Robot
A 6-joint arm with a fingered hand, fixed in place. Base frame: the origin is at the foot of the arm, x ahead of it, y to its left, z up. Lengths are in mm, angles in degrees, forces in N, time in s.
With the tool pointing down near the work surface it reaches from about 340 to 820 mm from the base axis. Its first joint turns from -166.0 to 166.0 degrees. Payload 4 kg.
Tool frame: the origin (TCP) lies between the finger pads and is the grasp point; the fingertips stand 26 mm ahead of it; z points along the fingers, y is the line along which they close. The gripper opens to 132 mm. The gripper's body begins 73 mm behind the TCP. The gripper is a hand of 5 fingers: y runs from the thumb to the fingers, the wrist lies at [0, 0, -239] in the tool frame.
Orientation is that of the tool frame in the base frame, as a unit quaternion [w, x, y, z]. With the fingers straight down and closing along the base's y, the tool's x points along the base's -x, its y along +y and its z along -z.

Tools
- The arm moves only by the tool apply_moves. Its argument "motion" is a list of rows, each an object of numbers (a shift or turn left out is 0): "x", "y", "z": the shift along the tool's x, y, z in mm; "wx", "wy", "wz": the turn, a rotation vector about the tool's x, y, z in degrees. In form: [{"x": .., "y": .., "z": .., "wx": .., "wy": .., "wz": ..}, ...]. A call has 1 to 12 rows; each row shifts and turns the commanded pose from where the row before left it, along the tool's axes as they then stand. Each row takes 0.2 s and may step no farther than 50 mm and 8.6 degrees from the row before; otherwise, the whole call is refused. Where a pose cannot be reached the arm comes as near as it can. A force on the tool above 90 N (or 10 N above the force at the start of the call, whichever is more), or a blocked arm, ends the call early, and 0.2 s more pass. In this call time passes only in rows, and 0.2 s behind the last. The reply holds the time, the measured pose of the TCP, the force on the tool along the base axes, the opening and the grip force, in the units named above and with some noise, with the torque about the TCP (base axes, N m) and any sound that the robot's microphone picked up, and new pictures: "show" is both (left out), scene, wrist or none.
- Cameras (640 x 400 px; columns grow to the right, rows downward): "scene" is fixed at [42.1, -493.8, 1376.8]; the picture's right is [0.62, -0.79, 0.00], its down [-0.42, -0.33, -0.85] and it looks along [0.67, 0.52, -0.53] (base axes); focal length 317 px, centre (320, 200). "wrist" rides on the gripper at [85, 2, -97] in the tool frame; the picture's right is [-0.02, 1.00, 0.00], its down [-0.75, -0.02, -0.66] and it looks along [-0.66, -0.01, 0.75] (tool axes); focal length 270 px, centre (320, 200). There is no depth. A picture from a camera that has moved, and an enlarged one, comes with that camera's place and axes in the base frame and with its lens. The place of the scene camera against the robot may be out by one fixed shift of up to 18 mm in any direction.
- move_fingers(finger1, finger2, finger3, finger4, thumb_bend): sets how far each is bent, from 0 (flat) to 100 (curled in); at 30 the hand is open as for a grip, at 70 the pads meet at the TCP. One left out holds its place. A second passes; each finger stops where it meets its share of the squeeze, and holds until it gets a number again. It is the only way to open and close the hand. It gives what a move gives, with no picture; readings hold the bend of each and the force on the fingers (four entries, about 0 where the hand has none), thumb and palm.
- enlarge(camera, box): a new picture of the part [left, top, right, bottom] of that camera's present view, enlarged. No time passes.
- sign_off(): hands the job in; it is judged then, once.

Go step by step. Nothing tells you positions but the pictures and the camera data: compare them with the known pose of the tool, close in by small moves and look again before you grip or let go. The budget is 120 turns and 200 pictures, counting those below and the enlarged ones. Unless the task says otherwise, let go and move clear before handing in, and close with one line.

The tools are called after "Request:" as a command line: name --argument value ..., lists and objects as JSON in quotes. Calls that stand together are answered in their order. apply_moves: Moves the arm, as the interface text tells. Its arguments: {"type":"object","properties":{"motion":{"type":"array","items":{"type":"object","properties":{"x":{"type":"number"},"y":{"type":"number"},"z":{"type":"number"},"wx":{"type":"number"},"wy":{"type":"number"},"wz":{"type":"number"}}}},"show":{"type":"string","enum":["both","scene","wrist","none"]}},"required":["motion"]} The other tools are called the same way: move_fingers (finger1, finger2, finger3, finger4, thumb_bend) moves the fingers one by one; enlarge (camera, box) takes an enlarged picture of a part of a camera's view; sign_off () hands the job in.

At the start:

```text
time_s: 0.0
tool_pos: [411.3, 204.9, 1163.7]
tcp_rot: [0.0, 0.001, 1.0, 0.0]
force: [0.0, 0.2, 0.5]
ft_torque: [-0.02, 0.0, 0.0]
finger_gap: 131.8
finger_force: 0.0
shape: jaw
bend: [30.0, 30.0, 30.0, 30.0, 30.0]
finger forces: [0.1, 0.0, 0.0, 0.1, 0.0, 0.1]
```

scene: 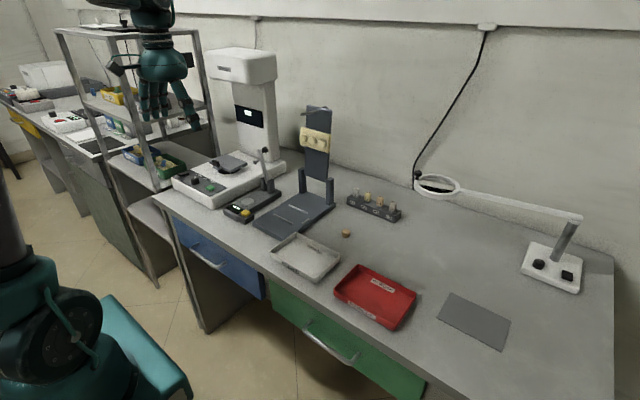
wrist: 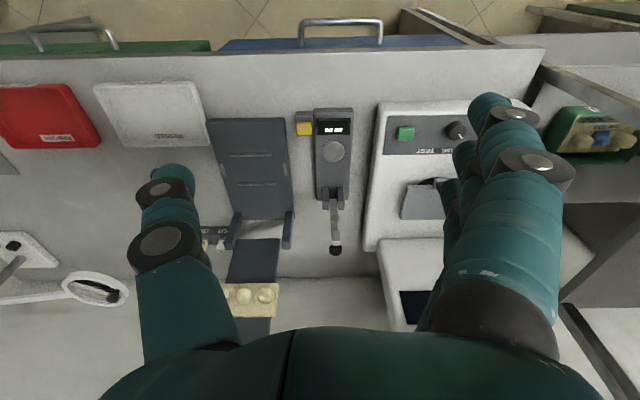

* [Exercise description] The lines to write out run from the one containing "The tools are" through the final line of the material above, both included; write them out exactly, with no pictures. Format the lines as a JSON array of strings and drop empty lines.

* [Complete response]
[
  "The tools are called after \"Request:\" as a command line: name --argument value ..., lists and objects as JSON in quotes. Calls that stand together are answered in their order. apply_moves: Moves the arm, as the interface text tells. Its arguments: {\"type\":\"object\",\"properties\":{\"motion\":{\"type\":\"array\",\"items\":{\"type\":\"object\",\"properties\":{\"x\":{\"type\":\"number\"},\"y\":{\"type\":\"number\"},\"z\":{\"type\":\"number\"},\"wx\":{\"type\":\"number\"},\"wy\":{\"type\":\"number\"},\"wz\":{\"type\":\"number\"}}}},\"show\":{\"type\":\"string\",\"enum\":[\"both\",\"scene\",\"wrist\",\"none\"]}},\"required\":[\"motion\"]} The other tools are called the same way: move_fingers (finger1, finger2, finger3, finger4, thumb_bend) moves the fingers one by one; enlarge (camera, box) takes an enlarged picture of a part of a camera's view; sign_off () hands the job in.",
  "At the start:",
  "```text",
  "time_s: 0.0",
  "tool_pos: [411.3, 204.9, 1163.7]",
  "tcp_rot: [0.0, 0.001, 1.0, 0.0]",
  "force: [0.0, 0.2, 0.5]",
  "ft_torque: [-0.02, 0.0, 0.0]",
  "finger_gap: 131.8",
  "finger_force: 0.0",
  "shape: jaw",
  "bend: [30.0, 30.0, 30.0, 30.0, 30.0]",
  "finger forces: [0.1, 0.0, 0.0, 0.1, 0.0, 0.1]",
  "```",
  "scene: ",
  "wrist: "
]